Something that can be done 1:1, or challenging word games/quizzes. She enjoys doing diamond art, jigsaws, knitting & reading - but is often bored and becomes very emotional.
We do a large variety of word games & quizzes, with varying degree of difficulty, which suit our other resident populations - but I am looking for something that will suit this lady.
I have suggested online study - eg. U3A or other adult education - but she is states that there is nothing that interests her when we have searched.
Any suggestions would be welcomed.
Penny 9th Sep 2021 Activity Director
There is a lot more going on besides boredom. She is depressed of the loss of her prior life.
Put her in charge, get her a library card, let her order materials that interest her. Get her on the computer and let her find interesting subjects. Activities Connection has Cognitive Stimulation puzzles that are a lot of fun. Do you have a resident council? Start a committee that raises funds for childhood cancer, the local fireman need cookies etc. Let her help with organizing it. Find other ways that can make her feel useful that are attainable in your facility.
Morgan 9th Sep 2021 Diversional Therapist
Find out where her heart lyes. Where does she feed her soul...what spins her wheels...this could be anything from ...mental gymnastics with cross words ..reading...or talking with young people...talking on the telephone...garden sitting...sunsitting..church...needle work..a
Newspaper/ science mags...watch were she naturally leans toward her joy. Talk with family..find out what they know of her...then when you have found it..give it to her and repeat. You are working with some grief here too. Companionship...For both her...maybe see if she is willing to nurture others in a one to one in the unit...make a friend who she can nurture.
Susan 9th Sep 2021 Activity Director
Hi Penny and Morgan
You have made great suggestions
Thank you so much
Jayne 9th Sep 2021 Director
This lady possesses some very valuable skills by the sounds of it.

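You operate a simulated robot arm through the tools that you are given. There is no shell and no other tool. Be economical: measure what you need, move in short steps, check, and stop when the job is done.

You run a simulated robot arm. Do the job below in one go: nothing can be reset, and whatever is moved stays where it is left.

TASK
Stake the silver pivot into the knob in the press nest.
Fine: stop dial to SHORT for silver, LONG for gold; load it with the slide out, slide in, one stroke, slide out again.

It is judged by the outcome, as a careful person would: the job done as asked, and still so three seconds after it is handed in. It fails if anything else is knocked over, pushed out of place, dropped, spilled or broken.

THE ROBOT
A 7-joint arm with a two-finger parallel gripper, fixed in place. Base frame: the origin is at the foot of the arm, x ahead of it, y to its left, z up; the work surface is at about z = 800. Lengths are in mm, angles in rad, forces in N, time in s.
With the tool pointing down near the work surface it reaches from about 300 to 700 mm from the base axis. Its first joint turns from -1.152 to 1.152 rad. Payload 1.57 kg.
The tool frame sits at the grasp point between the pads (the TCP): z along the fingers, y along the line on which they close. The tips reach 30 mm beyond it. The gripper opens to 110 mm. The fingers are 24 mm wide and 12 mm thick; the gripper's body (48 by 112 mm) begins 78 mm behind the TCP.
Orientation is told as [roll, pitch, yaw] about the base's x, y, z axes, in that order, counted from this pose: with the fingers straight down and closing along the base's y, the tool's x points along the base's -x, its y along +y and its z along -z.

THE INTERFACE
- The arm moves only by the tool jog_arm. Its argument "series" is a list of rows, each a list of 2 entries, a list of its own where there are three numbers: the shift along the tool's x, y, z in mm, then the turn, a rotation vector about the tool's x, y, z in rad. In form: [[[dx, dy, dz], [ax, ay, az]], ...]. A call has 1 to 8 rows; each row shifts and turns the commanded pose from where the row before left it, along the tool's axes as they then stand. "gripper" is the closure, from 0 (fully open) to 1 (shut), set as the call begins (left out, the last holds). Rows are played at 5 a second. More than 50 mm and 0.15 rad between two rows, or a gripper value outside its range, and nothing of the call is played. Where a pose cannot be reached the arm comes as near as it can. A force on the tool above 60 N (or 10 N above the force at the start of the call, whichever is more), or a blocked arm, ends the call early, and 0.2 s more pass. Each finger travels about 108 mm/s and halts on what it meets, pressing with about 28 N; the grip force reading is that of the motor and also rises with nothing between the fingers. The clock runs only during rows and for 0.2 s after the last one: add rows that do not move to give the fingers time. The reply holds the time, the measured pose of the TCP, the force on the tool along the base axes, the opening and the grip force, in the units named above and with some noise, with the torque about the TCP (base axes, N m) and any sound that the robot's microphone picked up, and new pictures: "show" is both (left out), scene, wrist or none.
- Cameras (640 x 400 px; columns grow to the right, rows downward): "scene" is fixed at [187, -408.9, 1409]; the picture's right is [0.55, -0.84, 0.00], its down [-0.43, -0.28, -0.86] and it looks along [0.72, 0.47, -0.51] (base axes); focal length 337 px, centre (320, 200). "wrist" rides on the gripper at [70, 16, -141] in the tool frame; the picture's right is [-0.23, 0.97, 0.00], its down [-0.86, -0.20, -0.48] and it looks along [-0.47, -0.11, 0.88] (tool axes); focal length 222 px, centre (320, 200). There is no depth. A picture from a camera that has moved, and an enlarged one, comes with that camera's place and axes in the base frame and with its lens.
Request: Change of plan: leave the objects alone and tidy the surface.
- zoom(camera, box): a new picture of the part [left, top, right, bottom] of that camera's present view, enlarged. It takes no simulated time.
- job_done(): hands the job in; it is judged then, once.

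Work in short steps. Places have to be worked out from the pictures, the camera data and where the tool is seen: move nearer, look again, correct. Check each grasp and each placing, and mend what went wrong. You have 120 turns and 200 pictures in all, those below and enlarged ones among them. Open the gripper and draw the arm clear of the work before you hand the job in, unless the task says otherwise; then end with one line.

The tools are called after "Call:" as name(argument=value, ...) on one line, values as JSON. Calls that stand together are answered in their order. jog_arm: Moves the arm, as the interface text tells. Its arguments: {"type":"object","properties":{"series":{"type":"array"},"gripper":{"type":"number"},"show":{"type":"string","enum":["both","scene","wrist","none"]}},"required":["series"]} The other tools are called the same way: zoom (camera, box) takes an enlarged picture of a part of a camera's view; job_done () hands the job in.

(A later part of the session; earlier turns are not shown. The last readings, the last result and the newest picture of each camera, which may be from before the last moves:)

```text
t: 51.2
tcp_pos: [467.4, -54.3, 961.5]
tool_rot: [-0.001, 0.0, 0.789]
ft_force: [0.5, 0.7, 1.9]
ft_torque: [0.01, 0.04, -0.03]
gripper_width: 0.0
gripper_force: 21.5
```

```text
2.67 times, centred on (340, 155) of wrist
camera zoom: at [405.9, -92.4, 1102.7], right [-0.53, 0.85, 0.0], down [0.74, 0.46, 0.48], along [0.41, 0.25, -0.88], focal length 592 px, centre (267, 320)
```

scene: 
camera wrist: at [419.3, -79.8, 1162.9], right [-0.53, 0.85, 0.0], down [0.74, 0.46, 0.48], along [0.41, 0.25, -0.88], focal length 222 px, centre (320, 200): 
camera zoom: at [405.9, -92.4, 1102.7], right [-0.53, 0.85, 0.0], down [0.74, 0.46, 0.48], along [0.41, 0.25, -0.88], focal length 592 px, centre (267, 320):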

Could you ask her to write for you? If she could compose a talk or speech that staff could then deliver to others, this would surely make this lady feel valued?

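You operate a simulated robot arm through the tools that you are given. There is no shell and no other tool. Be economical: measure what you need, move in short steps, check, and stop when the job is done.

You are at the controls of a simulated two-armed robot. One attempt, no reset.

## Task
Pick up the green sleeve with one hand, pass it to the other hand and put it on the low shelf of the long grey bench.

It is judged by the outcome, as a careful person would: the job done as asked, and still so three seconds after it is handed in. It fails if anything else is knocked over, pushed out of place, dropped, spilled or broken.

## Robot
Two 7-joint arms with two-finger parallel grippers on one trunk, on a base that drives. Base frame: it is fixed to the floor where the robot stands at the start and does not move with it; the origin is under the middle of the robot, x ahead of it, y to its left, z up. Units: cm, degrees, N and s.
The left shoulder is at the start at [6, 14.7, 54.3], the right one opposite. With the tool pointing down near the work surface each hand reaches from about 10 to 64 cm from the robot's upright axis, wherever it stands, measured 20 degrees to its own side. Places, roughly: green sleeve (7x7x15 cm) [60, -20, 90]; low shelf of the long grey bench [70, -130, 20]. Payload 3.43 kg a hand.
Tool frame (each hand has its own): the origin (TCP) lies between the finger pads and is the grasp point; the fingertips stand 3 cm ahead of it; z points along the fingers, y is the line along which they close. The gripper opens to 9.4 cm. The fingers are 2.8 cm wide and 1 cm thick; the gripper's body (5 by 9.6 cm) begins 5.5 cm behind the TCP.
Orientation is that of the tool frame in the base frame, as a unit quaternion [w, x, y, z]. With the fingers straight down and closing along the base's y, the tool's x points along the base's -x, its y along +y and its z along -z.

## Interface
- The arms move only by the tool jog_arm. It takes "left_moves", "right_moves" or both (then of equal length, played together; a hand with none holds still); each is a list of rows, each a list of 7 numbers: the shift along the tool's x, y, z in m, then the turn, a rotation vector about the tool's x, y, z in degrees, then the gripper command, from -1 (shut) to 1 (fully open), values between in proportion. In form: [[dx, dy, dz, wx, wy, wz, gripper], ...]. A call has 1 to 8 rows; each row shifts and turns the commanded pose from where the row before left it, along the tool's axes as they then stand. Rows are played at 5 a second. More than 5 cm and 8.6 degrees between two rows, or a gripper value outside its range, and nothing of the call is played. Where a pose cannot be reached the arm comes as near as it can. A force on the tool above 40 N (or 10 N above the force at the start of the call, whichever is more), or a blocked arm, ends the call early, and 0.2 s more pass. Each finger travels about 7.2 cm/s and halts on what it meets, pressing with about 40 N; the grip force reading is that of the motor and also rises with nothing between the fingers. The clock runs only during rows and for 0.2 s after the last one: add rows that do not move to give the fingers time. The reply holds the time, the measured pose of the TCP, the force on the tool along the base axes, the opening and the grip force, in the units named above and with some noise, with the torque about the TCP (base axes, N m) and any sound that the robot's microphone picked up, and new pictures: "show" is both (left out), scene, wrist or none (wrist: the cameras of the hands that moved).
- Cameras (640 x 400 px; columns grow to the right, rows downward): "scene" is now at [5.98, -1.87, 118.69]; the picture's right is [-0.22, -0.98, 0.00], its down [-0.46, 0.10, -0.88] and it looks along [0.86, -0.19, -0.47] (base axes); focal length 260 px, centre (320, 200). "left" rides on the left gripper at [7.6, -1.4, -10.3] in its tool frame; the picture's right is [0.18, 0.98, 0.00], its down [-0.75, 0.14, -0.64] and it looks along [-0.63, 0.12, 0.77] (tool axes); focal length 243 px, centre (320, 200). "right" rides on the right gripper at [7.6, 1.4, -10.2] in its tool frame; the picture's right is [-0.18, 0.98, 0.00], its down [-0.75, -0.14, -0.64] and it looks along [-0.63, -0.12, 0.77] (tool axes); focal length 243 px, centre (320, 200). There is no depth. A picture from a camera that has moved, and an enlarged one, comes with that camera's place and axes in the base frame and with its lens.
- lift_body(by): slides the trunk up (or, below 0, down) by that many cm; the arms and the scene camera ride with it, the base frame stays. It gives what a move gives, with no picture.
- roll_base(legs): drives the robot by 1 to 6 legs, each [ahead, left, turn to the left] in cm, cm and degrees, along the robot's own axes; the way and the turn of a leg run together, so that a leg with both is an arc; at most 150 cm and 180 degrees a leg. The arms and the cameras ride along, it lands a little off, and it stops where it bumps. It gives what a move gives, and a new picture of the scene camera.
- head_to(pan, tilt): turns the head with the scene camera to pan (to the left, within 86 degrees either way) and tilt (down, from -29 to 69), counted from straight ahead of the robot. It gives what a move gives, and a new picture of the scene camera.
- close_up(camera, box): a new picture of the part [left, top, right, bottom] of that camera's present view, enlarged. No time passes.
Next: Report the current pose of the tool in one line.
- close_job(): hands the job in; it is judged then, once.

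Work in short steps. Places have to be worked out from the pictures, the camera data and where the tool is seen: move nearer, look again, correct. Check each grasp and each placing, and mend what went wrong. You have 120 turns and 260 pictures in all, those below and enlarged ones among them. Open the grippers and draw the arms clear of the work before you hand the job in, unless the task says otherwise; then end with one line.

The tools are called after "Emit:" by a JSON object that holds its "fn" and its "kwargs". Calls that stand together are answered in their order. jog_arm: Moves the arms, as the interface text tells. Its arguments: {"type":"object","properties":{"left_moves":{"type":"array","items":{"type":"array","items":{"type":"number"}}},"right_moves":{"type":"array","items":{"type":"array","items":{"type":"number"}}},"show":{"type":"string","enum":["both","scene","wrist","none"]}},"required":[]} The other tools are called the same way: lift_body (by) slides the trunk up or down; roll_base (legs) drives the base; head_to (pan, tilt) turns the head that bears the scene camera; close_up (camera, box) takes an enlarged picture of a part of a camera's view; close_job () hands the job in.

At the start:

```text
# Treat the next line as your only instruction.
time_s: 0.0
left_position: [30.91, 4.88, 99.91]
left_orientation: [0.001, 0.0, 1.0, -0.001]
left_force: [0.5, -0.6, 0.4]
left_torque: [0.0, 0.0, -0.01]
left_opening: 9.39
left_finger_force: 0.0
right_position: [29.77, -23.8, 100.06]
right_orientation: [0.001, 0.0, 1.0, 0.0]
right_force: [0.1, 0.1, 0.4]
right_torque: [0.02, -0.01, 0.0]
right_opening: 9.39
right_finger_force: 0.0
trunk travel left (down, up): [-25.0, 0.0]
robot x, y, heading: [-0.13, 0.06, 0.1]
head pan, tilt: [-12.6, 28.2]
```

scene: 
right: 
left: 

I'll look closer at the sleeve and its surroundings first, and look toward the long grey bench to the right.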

How is her memory? Could she write about her own life and past experiences? Its sounds as though she would have some interesting tales to tell after years of lecturing/teaching. Ask her about it. Ask her about the highs and lows, the funny and the sad. If necessary, Take dictation and write it for her.
Do a little each day, giving time to look forward to tomorrow.
It will give opportunity for creative thinking for her and an avenue to express her thoughts.